AP Photo/Stanley LearyMoney, part of the artefacts collection of the <I>Titanic</I>, is shown as part of the artefacts collection at a warehouse in Atlanta. The 5,500-piece collection contains almost everything recovered from the wreckage of the RMS <I>Titanic</I>.

ATLANTA (AP) — The brightly lit room looks like any nondescript warehouse packed with boxes and dusty shelves, but inside this plain brick building is nearly $200 million worth of treasures from the world's most famous shipwreck.

The 5,500-piece collection contains almost everything recovered from the wreckage of the RMS Titanic, which has sat 2.5 miles below the surface of the Atlantic Ocean since the boat sank on April 15, 1912.

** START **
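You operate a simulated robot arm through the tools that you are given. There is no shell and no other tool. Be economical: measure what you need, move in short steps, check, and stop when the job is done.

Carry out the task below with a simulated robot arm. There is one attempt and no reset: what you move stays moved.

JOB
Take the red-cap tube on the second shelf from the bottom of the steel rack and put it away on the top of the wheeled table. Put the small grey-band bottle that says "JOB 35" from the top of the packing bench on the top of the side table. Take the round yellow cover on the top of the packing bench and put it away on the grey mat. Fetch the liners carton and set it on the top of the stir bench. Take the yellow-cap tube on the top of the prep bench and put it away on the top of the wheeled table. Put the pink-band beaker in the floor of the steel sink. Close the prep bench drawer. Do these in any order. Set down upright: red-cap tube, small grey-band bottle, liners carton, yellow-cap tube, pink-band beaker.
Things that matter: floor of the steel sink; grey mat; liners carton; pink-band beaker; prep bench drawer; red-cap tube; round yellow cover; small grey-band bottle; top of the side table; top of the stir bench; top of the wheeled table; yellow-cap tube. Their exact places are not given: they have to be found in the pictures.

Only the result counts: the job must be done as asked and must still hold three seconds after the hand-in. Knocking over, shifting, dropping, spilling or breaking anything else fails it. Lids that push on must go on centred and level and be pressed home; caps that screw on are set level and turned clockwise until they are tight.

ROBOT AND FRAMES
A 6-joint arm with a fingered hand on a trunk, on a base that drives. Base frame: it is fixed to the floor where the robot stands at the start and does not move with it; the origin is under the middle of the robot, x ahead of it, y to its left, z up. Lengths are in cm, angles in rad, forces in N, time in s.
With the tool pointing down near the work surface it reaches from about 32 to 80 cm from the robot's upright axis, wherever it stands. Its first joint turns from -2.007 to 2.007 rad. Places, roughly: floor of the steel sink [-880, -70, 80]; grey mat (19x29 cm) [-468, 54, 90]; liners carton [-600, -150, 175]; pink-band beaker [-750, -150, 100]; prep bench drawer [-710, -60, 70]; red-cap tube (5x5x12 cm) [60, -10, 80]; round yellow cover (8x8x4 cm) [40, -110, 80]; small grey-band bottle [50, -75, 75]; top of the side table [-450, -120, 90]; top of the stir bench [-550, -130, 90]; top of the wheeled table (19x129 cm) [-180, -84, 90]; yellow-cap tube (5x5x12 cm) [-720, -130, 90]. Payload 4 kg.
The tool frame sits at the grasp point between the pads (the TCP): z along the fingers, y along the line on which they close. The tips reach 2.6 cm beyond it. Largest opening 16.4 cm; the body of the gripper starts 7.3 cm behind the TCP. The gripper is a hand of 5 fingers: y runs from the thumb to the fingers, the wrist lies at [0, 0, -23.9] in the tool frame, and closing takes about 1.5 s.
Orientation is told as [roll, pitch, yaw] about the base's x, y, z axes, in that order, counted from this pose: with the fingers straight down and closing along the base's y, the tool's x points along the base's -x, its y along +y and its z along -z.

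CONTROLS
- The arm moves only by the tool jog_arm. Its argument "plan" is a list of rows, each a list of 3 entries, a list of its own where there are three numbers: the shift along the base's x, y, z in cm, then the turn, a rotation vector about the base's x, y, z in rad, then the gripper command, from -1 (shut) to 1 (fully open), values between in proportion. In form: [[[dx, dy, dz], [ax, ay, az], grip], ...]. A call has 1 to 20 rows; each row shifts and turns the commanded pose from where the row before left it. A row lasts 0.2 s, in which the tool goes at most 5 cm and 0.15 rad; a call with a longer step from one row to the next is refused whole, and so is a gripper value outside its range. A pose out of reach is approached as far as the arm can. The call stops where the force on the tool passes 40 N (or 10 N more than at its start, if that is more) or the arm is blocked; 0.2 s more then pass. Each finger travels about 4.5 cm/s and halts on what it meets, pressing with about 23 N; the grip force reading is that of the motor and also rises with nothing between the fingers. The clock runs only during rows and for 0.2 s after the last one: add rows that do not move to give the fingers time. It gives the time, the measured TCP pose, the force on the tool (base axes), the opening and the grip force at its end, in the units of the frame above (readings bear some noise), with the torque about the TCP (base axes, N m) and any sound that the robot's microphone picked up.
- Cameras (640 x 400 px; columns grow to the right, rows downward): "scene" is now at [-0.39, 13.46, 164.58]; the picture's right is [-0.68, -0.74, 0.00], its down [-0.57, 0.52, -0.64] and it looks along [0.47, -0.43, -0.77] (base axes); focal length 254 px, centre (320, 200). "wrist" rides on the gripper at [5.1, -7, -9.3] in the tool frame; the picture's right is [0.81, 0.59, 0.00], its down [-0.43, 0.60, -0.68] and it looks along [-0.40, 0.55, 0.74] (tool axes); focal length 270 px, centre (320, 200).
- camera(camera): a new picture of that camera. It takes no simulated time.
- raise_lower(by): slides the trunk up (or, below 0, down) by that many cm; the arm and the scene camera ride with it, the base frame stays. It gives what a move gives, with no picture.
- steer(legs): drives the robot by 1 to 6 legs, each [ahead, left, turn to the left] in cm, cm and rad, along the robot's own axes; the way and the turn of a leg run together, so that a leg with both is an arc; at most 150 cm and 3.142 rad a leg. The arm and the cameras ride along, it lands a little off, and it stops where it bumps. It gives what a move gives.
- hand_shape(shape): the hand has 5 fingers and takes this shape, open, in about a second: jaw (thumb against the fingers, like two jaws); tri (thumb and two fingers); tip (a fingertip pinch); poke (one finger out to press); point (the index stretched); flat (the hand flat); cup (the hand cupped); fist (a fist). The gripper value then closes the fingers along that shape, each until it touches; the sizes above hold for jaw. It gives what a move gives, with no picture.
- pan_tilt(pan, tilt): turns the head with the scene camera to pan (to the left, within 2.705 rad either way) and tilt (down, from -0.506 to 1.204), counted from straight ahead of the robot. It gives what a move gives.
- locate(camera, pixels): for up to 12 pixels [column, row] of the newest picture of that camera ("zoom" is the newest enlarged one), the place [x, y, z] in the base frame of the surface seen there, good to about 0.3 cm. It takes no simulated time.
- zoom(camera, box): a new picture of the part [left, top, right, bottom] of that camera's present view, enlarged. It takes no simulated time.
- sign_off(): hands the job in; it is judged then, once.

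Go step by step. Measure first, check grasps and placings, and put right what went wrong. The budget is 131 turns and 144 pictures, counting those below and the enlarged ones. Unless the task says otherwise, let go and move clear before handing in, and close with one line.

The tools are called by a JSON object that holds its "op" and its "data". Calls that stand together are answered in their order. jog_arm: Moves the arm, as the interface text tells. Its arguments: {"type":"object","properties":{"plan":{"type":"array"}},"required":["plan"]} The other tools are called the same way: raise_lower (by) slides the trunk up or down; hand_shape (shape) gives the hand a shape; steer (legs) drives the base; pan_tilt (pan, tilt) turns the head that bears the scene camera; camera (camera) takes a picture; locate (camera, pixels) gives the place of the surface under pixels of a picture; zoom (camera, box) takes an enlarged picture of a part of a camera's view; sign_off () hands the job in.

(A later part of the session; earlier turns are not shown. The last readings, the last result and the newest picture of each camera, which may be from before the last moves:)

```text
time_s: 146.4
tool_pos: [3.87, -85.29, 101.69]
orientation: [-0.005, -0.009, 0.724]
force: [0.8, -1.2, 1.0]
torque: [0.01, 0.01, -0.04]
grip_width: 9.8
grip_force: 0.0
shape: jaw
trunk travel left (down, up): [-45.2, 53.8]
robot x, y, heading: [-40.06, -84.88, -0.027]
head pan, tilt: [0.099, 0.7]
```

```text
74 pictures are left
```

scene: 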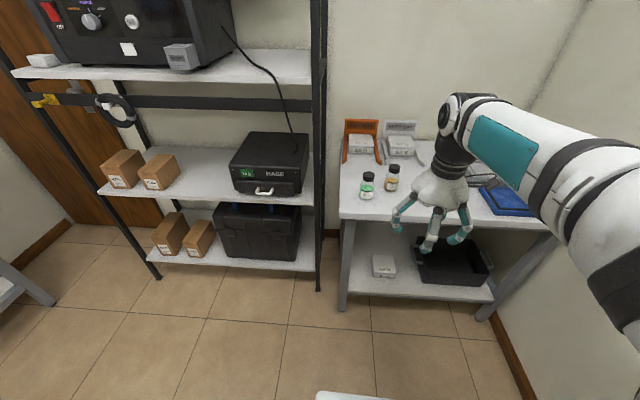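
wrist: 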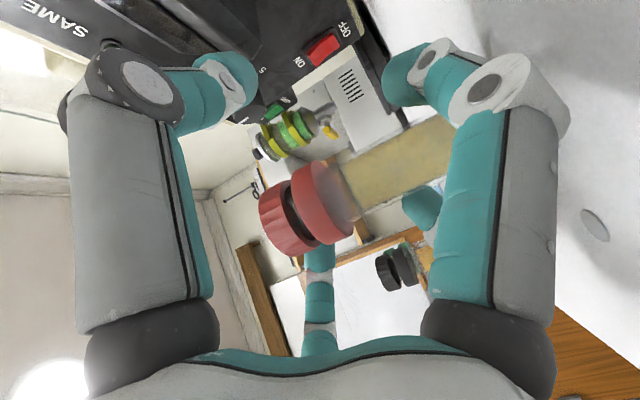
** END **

When the fine china, brine-soaked shoes and water-stained sheet music aren't on tour around the world, they have a permanent home in Atlanta, the headquarters of Premier Exhibitions, which has guardianship over the artefacts. "It's like the Smithsonian — you could be here for weeks and not see everything," said Leslie Cone, an assistant registrar with Premier, as she looked at the collection of delicate papers from the Titanic. "There's just endless surprises and wonders in this collection."

About 200 pieces from the Titanic collection will be exhibited at the Georgia Aquarium starting Friday, the first time the show has been at an aquarium.

Officials with Premier are hoping the tactic will breathe new life into the 14-year-old show and help visitors better grasp the role the ocean has played in the story of the ill-fated ship. And aquarium officials hope the first-of-its-kind exhibition will bring more visitors to one of the world's largest fish tanks, where attendance numbers have been on a steady decline since it opened in 2005.

"Any time an attraction opens, attendance inevitably is going to slide from your opening year," said aquarium spokesman Dave Santucci. "We're trying to make sure people don't feel they've seen everything at the aquarium."

The Titanic collection has helped unlock the mystery behind what was once the world's largest passenger ship, which eventually became the watery grave of 1,517 people.

The collection includes everything from fine china and cookware to a 30,000-pound hunk of the ship's hull.

In the Atlanta warehouse where the artefacts are stored, there is a constant hum of humidifiers that protect metal and paper from moisture in the air.

On a recent day, Cone and another colleague carefully packed up items to ship to the aquarium show. Wearing white cotton gloves, they slowly picked up a pair of dainty women's slippers and placed them in a crate full of foam and tissue paper. The bow-topped shoes laid in a leather suitcase on the bottom of the Atlantic Ocean for close to a century, but they still have the imprint of a foot on the insole.

The tanning process for leather in the early 1900s included a chemical that wards off ocean microbes that would have normally destroyed most non-metal pieces.

That chemical is the only reason so many artefacts from the Titanic have been recovered in such good condition.